[EXERCISE MATERIALS]:
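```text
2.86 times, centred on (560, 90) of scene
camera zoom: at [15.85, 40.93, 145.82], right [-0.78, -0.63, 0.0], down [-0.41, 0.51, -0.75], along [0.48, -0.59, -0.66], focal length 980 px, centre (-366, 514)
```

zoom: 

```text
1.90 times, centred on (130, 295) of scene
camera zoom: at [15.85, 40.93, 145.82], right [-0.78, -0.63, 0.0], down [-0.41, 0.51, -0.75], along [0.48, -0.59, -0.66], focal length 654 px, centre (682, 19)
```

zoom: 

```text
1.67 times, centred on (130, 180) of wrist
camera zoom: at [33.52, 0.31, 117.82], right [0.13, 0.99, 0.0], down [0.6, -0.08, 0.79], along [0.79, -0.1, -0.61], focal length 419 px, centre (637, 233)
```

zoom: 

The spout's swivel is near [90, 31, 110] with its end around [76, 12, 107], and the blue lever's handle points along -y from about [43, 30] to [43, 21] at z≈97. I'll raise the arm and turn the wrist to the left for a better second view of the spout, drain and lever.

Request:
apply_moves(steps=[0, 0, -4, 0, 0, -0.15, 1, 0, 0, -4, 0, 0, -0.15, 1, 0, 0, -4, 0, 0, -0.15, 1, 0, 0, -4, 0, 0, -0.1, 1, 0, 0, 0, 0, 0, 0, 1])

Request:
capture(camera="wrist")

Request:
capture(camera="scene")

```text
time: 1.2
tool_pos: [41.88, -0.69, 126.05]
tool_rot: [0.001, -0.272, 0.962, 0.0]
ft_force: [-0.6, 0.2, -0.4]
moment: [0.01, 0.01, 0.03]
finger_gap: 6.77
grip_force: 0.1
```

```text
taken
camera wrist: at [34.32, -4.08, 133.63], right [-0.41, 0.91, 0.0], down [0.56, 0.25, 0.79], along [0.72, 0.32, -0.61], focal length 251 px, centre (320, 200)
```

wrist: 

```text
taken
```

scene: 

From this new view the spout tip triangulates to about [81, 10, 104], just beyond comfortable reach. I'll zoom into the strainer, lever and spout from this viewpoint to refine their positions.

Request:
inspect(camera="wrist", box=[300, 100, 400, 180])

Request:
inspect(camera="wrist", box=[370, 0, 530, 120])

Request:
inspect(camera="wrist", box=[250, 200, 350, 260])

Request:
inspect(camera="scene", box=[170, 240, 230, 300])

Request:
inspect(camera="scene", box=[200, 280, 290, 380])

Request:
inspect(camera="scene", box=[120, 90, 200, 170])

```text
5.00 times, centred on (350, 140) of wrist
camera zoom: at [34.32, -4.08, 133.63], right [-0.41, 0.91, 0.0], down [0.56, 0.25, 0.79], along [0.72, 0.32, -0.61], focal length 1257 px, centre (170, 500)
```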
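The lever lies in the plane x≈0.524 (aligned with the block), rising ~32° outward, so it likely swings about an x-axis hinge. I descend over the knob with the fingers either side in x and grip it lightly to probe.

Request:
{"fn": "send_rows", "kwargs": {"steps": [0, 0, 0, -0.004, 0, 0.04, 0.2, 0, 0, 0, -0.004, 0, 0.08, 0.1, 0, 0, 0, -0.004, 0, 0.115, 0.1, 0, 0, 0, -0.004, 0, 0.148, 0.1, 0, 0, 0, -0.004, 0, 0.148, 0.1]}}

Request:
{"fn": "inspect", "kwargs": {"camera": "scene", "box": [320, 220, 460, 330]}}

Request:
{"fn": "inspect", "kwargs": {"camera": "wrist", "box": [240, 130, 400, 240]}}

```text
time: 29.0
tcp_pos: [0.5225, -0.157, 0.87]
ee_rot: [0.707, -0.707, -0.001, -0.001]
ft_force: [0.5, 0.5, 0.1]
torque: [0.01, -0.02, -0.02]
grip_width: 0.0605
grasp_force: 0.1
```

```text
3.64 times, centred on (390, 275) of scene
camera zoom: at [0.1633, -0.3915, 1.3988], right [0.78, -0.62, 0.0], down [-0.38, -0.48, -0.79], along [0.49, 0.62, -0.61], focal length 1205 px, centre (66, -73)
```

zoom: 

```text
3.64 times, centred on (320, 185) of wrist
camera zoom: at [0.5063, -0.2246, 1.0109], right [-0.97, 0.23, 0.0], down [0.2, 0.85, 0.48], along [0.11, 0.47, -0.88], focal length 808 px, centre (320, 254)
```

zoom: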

[WHAT THIS TASK INVOLVES]: Output all of the material exactly as written.

[ANSWER TO THIS PROBLEM]:
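```text
2.86 times, centred on (560, 90) of scene
camera zoom: at [15.85, 40.93, 145.82], right [-0.78, -0.63, 0.0], down [-0.41, 0.51, -0.75], along [0.48, -0.59, -0.66], focal length 980 px, centre (-366, 514)
```

zoom: 

```text
1.90 times, centred on (130, 295) of scene
camera zoom: at [15.85, 40.93, 145.82], right [-0.78, -0.63, 0.0], down [-0.41, 0.51, -0.75], along [0.48, -0.59, -0.66], focal length 654 px, centre (682, 19)
```

zoom: 

```text
1.67 times, centred on (130, 180) of wrist
camera zoom: at [33.52, 0.31, 117.82], right [0.13, 0.99, 0.0], down [0.6, -0.08, 0.79], along [0.79, -0.1, -0.61], focal length 419 px, centre (637, 233)
```

zoom: 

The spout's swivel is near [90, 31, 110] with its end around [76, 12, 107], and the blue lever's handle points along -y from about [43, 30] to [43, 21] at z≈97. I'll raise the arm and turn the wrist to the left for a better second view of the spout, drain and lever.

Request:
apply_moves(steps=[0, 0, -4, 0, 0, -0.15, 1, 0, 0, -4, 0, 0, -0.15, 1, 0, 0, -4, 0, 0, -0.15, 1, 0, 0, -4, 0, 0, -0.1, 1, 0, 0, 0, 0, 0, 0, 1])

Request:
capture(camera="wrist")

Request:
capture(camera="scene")

```text
time: 1.2
tool_pos: [41.88, -0.69, 126.05]
tool_rot: [0.001, -0.272, 0.962, 0.0]
ft_force: [-0.6, 0.2, -0.4]
moment: [0.01, 0.01, 0.03]
finger_gap: 6.77
grip_force: 0.1
```

```text
taken
camera wrist: at [34.32, -4.08, 133.63], right [-0.41, 0.91, 0.0], down [0.56, 0.25, 0.79], along [0.72, 0.32, -0.61], focal length 251 px, centre (320, 200)
```

wrist: 

```text
taken
```

scene: 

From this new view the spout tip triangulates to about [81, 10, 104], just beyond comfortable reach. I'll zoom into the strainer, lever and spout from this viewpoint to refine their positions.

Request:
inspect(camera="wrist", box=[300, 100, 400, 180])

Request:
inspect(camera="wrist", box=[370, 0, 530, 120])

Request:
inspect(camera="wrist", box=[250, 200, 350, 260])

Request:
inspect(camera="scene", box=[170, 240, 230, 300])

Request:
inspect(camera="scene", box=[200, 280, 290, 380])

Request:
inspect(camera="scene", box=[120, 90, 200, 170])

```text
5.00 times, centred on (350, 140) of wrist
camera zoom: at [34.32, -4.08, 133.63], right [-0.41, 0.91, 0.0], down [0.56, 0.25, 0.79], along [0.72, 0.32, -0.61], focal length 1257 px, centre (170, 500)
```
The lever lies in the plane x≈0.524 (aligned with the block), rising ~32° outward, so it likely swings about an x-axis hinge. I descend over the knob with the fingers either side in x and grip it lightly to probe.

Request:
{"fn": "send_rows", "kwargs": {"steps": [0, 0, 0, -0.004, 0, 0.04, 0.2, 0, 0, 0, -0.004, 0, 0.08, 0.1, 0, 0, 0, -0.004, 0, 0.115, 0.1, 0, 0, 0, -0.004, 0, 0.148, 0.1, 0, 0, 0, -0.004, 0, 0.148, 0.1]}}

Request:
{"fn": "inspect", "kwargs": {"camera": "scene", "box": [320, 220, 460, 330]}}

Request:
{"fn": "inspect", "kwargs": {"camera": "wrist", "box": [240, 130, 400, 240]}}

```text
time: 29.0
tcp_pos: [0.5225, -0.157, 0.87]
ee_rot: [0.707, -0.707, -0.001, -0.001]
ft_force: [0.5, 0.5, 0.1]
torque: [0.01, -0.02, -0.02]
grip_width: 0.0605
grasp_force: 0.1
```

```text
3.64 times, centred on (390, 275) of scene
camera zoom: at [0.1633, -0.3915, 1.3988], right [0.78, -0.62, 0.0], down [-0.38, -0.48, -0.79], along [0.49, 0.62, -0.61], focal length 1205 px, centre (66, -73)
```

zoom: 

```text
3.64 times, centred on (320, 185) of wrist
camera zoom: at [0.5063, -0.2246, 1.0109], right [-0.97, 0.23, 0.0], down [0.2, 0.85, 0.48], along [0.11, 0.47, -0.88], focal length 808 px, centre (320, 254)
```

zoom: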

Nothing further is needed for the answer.